• Passage shown:
Might it work to use a 13.2v or 14.4v battery? The alternator would feed it at ~14v, which would keep it mostly charged, but it would have the ability to absorb additional power from a higher-voltage source when available.
I think cells are 1.2v, so by using 11 or 12 cells, you could make a battery that's a slightly higher voltage. I don't know enough about it to predict how it would behave, though. The charging system voltage might not be enough to maintain a useful charge in a 13.2v battery.
I'm thinking NiCd or NiMH, but only because I don't know of a source for 1.2v lead-acid cells.

• Supplied information:
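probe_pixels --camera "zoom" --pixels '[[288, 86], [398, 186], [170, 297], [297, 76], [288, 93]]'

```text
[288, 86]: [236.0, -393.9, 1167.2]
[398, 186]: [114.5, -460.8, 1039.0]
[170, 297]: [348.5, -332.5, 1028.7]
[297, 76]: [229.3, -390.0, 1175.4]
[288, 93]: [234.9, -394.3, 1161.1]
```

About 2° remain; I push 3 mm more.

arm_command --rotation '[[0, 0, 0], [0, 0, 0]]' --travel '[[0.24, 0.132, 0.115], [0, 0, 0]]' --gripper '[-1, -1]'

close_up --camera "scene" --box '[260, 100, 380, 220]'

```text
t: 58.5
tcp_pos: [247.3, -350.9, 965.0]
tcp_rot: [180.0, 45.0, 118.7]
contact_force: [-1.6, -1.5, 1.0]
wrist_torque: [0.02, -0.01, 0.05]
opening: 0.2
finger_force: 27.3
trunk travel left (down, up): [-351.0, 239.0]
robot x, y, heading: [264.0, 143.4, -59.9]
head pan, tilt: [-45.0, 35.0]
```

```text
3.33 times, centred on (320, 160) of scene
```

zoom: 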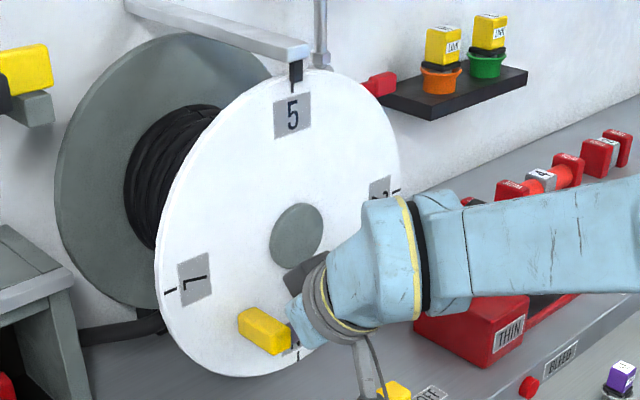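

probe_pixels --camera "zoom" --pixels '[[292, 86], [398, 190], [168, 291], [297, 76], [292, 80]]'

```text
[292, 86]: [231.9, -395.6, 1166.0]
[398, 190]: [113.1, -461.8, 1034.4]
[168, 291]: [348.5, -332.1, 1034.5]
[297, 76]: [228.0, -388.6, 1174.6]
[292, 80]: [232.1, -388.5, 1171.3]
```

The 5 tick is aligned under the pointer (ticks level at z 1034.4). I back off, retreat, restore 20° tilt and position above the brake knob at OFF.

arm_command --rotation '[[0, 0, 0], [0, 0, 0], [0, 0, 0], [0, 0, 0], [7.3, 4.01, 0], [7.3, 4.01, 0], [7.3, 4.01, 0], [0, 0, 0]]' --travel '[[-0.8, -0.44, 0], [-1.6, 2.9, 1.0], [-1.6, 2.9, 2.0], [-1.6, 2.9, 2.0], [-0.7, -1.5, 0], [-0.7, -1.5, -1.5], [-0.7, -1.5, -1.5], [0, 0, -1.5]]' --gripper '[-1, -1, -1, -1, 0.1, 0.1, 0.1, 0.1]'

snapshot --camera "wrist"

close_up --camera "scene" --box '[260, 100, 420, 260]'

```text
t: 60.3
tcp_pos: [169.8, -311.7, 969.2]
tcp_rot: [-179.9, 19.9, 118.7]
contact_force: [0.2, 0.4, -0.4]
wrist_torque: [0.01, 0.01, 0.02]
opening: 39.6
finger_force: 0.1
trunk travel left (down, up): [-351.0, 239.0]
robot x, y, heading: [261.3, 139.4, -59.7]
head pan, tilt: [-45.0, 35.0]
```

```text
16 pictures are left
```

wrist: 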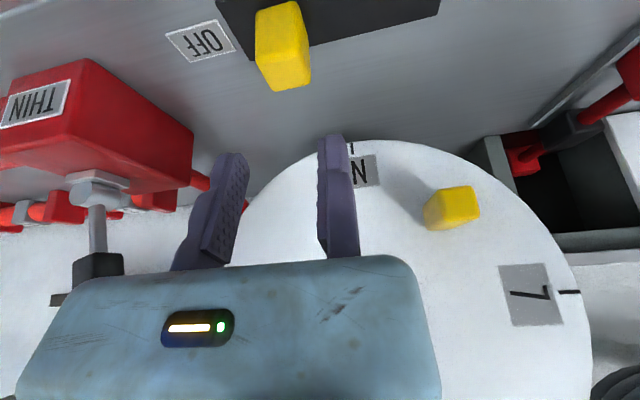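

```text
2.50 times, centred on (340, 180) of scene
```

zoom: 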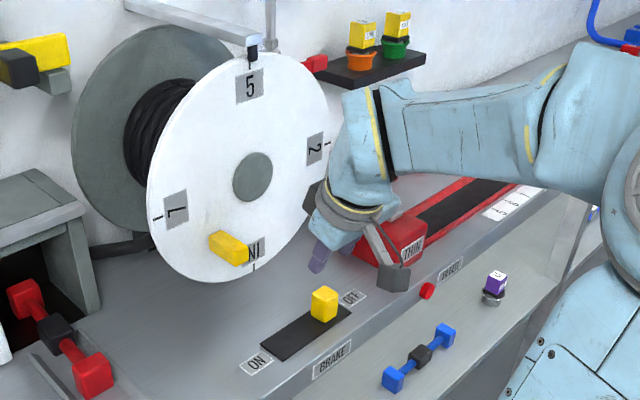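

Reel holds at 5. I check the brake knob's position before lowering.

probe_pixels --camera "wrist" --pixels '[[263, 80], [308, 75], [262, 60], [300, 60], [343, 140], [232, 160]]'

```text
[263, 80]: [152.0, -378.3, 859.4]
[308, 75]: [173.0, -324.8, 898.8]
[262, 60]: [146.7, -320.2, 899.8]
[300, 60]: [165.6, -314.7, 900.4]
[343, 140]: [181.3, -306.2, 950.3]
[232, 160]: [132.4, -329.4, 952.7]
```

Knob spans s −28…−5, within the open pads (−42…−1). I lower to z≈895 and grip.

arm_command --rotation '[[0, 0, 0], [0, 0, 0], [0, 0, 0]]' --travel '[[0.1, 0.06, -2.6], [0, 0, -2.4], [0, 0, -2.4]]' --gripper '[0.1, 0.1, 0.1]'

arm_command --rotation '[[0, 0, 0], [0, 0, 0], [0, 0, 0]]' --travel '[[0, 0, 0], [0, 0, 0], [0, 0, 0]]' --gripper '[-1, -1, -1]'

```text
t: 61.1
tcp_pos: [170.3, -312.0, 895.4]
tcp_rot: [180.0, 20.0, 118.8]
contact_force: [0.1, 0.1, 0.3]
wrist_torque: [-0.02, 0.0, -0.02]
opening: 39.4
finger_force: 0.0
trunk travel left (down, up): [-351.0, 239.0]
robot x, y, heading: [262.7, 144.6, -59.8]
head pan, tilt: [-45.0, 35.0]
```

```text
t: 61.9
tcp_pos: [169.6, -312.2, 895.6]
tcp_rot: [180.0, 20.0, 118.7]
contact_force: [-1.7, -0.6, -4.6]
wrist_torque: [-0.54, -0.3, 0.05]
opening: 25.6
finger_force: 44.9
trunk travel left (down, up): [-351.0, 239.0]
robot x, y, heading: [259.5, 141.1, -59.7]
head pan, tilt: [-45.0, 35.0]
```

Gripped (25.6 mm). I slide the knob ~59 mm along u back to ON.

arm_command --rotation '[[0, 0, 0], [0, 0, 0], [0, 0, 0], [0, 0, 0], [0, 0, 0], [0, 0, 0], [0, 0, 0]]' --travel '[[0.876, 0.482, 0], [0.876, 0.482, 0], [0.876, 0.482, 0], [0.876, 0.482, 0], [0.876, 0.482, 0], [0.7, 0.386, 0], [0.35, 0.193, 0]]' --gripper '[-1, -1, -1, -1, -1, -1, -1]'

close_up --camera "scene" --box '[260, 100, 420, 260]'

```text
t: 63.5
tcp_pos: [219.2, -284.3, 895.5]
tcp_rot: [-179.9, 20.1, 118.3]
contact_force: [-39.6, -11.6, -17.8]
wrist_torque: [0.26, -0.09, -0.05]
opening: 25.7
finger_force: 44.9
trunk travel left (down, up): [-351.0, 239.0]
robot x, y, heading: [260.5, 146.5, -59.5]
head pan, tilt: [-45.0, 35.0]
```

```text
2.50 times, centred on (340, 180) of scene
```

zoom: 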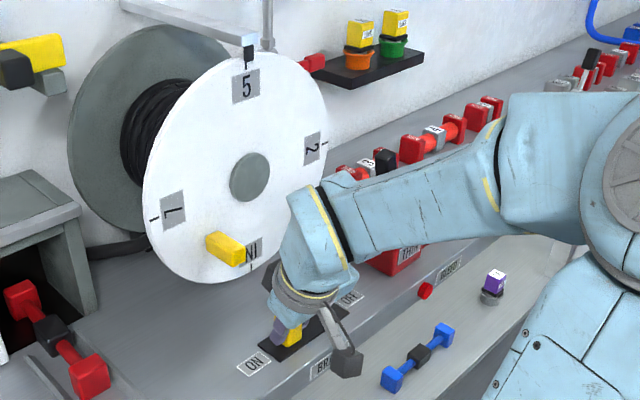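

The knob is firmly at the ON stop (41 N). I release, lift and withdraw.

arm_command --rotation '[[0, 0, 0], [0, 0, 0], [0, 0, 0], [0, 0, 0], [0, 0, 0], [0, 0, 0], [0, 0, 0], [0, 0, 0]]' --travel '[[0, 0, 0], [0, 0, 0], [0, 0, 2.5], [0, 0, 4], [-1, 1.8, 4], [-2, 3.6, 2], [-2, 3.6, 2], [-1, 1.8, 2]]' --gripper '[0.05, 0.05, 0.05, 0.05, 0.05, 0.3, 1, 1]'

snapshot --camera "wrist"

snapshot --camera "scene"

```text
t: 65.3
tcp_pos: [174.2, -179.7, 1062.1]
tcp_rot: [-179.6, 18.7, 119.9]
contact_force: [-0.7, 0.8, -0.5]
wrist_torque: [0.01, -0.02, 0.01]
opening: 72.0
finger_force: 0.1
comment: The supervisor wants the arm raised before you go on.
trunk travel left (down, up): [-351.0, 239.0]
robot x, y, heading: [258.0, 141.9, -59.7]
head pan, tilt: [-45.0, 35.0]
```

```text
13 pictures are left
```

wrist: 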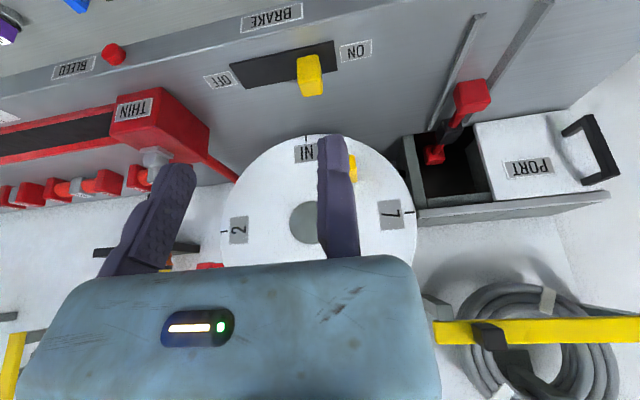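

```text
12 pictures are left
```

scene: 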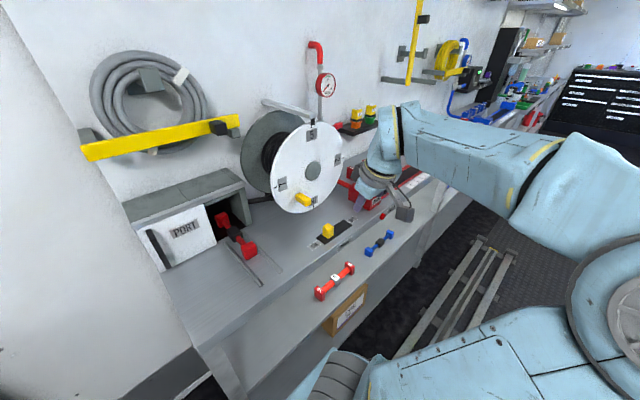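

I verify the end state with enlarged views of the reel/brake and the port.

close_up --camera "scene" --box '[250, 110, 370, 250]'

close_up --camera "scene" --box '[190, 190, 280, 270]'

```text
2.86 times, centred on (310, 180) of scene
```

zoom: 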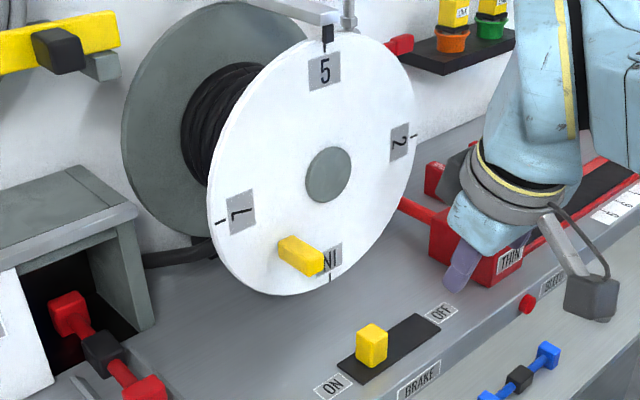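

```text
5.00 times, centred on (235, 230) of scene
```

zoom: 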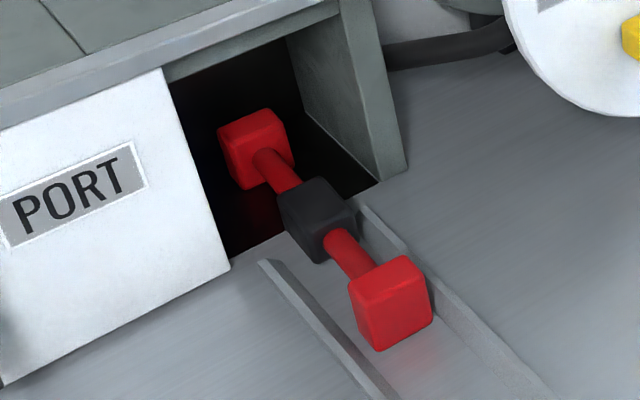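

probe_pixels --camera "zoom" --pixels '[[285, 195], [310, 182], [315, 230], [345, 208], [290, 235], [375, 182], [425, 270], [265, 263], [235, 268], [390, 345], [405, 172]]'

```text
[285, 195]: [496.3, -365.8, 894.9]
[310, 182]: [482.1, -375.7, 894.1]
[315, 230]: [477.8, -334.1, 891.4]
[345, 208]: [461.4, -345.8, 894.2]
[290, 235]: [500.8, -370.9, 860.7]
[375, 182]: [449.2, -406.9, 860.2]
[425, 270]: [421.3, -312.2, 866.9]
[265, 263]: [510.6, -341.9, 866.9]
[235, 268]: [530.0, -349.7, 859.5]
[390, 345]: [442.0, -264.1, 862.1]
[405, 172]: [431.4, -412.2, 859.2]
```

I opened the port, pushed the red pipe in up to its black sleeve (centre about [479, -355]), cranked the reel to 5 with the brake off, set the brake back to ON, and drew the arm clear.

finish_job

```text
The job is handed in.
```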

• Things to do:
[1] Write out the passage shown from "Might it work" to "1.2v lead-acid cells.", both included.
[2] Continue the passage shown that opens with "Might it work".

• Answers in order:
[1]
Might it work to use a 13.2v or 14.4v battery? The alternator would feed it at ~14v, which would keep it mostly charged, but it would have the ability to absorb additional power from a higher-voltage source when available.
I think cells are 1.2v, so by using 11 or 12 cells, you could make a battery that's a slightly higher voltage. I don't know enough about it to predict how it would behave, though. The charging system voltage might not be enough to maintain a useful charge in a 13.2v battery.
I'm thinking NiCd or NiMH, but only because I don't know of a source for 1.2v lead-acid cells.

[2]
Like maybe 11 of
these in series for 13.2 nominal voltage, 10 Amp-hour capacity? I guess that gets a little bit expensive, and would require some additional electronics to control charging. NiCd are supposed to be able to supply very high discharge rates (up to 50 times capacity), so CA should be significantly higher than a lead-acid battery of the same amp-hour capacity (as much as 20 times higher). Read more on
Wikipedia.
The
PC680 is my benchmark, since it has good power for applications that take relatively high starting current for small engines (BMW boxer twins). It's also certified (in slightly different form) for cranking 300+ cubic inch airplane engines, and it shows 17 amp-hours' capacity.